The Rogue River was running at a higher level during this trip, so Mule Creek canyon wasn’t really that bad. Normally it is like a bubbling coffee pot (percolating), but due to the higher water, there wasn’t so much of that. Blossom Bar rapid is known for its “picket fence” hazard on the left side. As the kayakers waited in the eddy above, the paddle raft made its run. On the way through, the raft got jolted and went to the left. Luckily, the water was high enough that they were able to slip through the picket fence section. Jeff led the kayakers through the rapid (the CORRECT way), utilizing an eddy on the right side of the chute. The last major rapid was Devil’s Staircase. There was a big hole at the top, which some other commercial rafters ran through, but the real hazard was a swirling eddy half way down with the undercut rocks (the “Room of Doom”)! We all snuck around this rapid along the left edge.

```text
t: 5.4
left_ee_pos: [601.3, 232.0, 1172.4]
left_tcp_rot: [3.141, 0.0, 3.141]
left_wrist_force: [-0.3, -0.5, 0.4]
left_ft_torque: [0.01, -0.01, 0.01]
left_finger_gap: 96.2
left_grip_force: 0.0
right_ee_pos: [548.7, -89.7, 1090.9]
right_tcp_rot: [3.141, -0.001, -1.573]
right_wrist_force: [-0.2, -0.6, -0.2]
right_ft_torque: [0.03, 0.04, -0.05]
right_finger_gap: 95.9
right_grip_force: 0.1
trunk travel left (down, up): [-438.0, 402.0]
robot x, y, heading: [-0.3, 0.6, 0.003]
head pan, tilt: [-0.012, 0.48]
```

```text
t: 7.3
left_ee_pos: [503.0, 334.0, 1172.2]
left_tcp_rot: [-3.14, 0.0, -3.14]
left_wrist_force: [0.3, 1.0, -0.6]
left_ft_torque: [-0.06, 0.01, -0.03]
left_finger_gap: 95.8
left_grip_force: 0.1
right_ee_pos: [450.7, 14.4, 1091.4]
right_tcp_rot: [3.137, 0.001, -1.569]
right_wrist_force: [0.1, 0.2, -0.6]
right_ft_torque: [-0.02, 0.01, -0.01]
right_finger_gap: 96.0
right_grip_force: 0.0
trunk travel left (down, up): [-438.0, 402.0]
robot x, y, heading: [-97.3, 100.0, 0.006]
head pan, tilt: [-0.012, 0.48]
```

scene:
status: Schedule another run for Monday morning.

We camped at Paradise Bar, near the Paradise Lodge. Robert demonstrated his natural abilities by scoring a hole-in-one in “cheek darts”. We saw a black bear a hundred yards or so downriver. More card games…hearts and Egyptian rat screw. We needed a lantern.

Day 4

The last stretch, leading up to the Foster Bar takeout, had more flat sections than the previous days. Tara and Helene spent time captaining rafts. There were a few good rapids though. Clay Hill rapid had a hole that spread about 2/3 across the river. The goal was to slip around it to the left. Chase and Gregor were perfectly lined up behind Jeff, but then stopped paddling. This caused them to drift sideways right into the hole and flip. Within the next 15-20 seconds, Jeff had collected both of their paddles, hauled Chase into the back of his kayak, and was yelling at Gregor to swim for an eddy. John Mills collected the empty kayak, and the boys went back for more punishment.

We arrived at the take-our around 1 PM. After a long shuttle ride back to Galice, we boarded our bus and we on own way by 4 PM. It was another long bus ride back to Portland, but we had our cards, snacks, and some good memories.